Abby’s grin leads me to believe that the juice is worth the squeeze. “Transformation isn’t easy. It’s hard, but it’s worth it.”
Sam Fulbright
“Really hard work for great pay, or really fun work for not so great pay,” Sam Fulbright laughs when asked about seasonal work. The Chattanooga, TN native would know; he has more than a few seasons teaching kayaking, chasing rain, and living out of a vehicle under his belt. Whether it’s slinging trees or wrangling boats, seasonal work is dense grind with little down time until the season’s up; that’s the nature of the beast. “Working in the seasonal world can set you on a bit of a burn out schedule,” Sam explains. “It’s important to have an end-date to keep you sane.”
Sam’s gears changed a bit when joining the non-profit world a few years back, but he couldn’t quit the seasonal endeavor for good. The few weeks he spends with the Christmas tree team gives him the freedom to lean in to his passion for volunteer activism, and he stays true to his dirtbag kayaker roots in the process. “Kayaktivism is a sort of floatilla with a message,” he tells. “There’s something accessible and attractive about the bright, colorful kayaks in the water, and it makes action feel more approachable.” Sam’s first foray with kayaktivism was with helping to coordinate a kayak-led protest in Seattle’s Elliot Bay in opposition to Arctic drilling. Since then, Sam has continued to be instrumental in training engaged citizens throughout the Southeast to use their love of water to send a clear message.
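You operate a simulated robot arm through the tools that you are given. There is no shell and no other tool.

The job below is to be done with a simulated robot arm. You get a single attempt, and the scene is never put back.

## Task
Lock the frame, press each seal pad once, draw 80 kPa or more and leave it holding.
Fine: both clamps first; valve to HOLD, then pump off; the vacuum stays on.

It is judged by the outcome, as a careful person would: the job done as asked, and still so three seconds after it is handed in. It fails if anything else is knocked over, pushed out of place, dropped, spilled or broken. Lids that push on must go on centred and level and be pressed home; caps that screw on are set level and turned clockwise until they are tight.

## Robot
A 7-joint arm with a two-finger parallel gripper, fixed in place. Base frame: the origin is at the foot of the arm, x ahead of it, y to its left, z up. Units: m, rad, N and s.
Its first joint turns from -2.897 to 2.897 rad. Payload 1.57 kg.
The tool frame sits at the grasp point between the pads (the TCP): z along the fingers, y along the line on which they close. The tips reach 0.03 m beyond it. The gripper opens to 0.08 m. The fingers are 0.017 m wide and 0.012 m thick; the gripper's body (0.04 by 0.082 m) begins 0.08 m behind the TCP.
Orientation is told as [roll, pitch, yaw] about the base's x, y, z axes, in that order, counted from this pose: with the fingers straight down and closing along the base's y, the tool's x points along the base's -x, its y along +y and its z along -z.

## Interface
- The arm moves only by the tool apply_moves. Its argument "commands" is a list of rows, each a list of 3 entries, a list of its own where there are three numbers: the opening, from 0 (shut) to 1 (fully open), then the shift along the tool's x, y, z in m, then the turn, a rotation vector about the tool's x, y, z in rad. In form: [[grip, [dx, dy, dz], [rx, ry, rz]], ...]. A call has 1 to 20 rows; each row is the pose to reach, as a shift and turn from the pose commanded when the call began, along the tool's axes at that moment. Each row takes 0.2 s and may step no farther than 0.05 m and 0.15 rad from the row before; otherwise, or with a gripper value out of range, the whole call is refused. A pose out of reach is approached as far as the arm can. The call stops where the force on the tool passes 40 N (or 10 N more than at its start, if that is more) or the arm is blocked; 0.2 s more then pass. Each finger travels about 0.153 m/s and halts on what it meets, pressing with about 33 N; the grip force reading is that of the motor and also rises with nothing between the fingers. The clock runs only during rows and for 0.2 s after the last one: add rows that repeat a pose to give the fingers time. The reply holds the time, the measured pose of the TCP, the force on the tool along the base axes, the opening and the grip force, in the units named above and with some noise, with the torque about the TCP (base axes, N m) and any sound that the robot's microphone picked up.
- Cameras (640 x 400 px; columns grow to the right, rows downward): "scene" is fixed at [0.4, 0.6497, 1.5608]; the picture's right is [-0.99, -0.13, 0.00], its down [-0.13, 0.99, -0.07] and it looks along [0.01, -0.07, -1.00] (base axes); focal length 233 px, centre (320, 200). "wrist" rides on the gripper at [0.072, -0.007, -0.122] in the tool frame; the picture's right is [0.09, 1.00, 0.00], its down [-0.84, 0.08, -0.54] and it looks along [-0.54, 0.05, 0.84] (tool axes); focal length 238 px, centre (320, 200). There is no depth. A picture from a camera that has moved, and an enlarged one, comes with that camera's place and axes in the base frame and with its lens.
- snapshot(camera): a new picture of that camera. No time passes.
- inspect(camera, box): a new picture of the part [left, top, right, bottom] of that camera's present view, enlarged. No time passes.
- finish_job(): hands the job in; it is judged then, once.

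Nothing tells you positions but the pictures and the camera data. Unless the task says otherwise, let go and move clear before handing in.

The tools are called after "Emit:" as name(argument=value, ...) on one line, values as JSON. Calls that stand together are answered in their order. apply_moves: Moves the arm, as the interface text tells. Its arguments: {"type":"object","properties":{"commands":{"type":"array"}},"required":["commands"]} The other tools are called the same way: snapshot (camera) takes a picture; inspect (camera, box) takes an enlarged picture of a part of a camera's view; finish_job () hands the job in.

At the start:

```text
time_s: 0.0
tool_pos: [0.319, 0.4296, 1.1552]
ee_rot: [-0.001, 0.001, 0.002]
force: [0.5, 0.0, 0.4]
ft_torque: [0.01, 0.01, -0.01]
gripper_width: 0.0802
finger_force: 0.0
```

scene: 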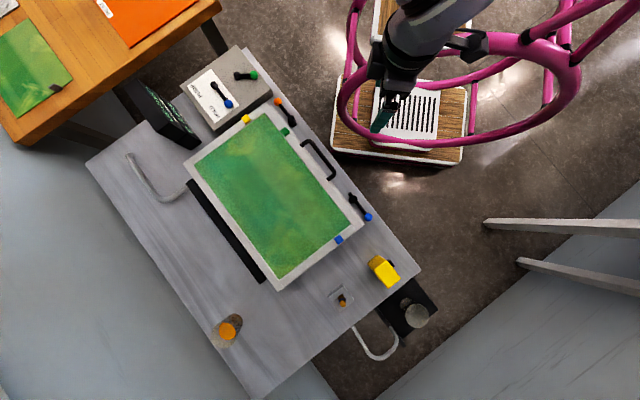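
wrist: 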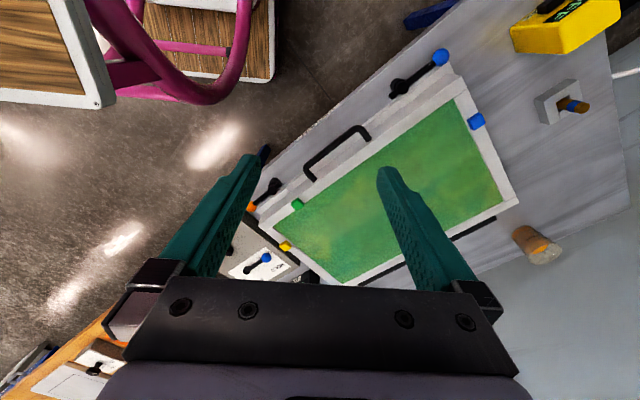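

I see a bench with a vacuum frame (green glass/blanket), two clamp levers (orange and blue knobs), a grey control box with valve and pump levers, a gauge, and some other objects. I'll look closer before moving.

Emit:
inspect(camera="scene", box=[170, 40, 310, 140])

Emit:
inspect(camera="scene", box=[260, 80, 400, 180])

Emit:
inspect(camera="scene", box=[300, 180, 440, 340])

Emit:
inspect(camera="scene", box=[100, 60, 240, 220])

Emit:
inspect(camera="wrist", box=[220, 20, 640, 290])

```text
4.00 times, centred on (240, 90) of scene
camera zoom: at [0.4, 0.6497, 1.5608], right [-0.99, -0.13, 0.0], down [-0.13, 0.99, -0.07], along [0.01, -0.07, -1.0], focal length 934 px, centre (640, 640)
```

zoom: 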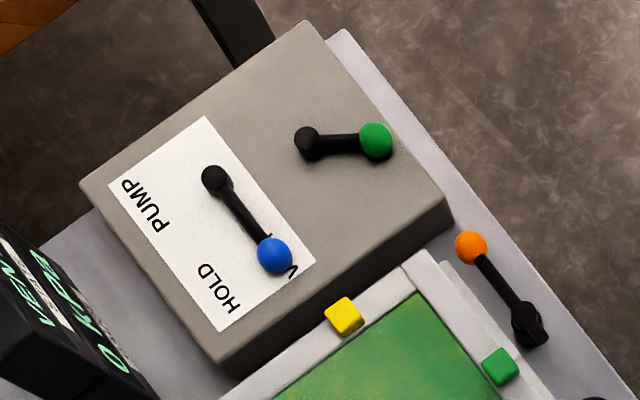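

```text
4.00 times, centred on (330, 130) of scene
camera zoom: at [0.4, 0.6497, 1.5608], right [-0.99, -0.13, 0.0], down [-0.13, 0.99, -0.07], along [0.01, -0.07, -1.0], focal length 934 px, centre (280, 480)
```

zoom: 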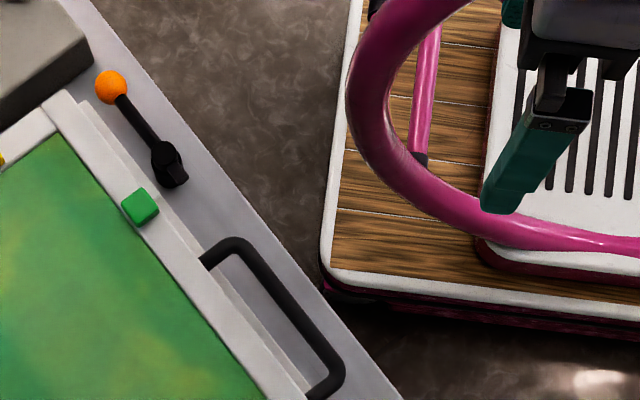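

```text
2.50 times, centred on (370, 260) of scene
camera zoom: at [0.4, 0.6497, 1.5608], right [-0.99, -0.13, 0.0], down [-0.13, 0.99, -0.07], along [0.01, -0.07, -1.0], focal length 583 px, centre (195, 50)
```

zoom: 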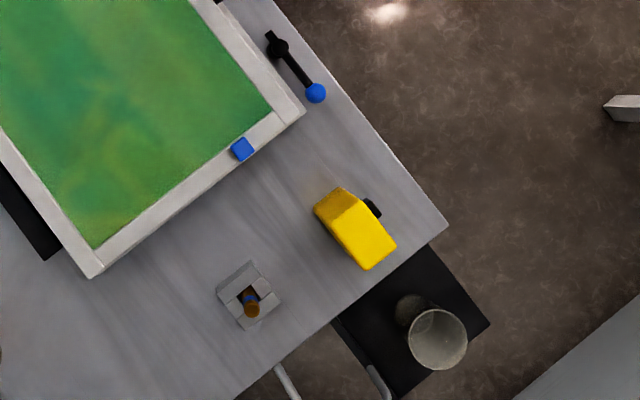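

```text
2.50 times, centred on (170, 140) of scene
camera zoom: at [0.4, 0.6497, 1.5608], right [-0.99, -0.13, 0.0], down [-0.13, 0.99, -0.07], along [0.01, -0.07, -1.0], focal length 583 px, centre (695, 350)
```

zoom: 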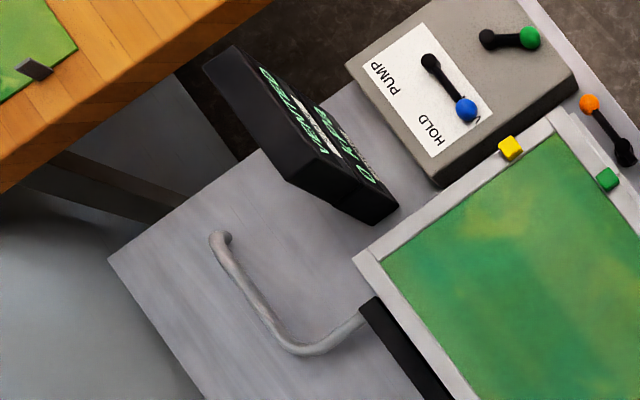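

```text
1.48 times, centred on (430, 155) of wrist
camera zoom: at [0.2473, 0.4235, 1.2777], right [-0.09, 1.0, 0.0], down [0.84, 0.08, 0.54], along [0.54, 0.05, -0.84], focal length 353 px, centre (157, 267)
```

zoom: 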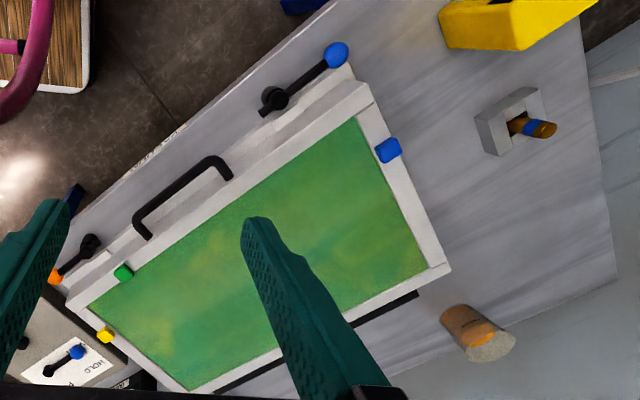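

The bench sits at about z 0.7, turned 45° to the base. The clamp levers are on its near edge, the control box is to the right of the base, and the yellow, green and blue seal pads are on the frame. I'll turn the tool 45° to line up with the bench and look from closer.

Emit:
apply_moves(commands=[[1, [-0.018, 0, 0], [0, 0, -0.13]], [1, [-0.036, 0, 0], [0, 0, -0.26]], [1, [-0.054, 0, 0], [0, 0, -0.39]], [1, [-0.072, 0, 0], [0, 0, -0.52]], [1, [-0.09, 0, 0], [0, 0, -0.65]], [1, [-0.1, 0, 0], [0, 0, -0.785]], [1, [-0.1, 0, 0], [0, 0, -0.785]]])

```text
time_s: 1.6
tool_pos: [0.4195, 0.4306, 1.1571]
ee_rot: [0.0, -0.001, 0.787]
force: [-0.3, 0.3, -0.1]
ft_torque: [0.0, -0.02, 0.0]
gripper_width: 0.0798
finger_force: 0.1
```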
The cushion provided through seasonal work has also allowed Sam to reconnect with a childhood dream and his wandering ways: converting an ambulance into an adventure-mobile. “It’s the perfect assault vehicle,” says Sam. Dedicated adventure wheels will make mini-adventures like day trips to nearby whitewater, Tennessee trails, or serving communities through activism that much easier, and it keeps Sam motivated for whatever is next. “I don’t really know,” he trails off, but at least he’ll have the rig to get there.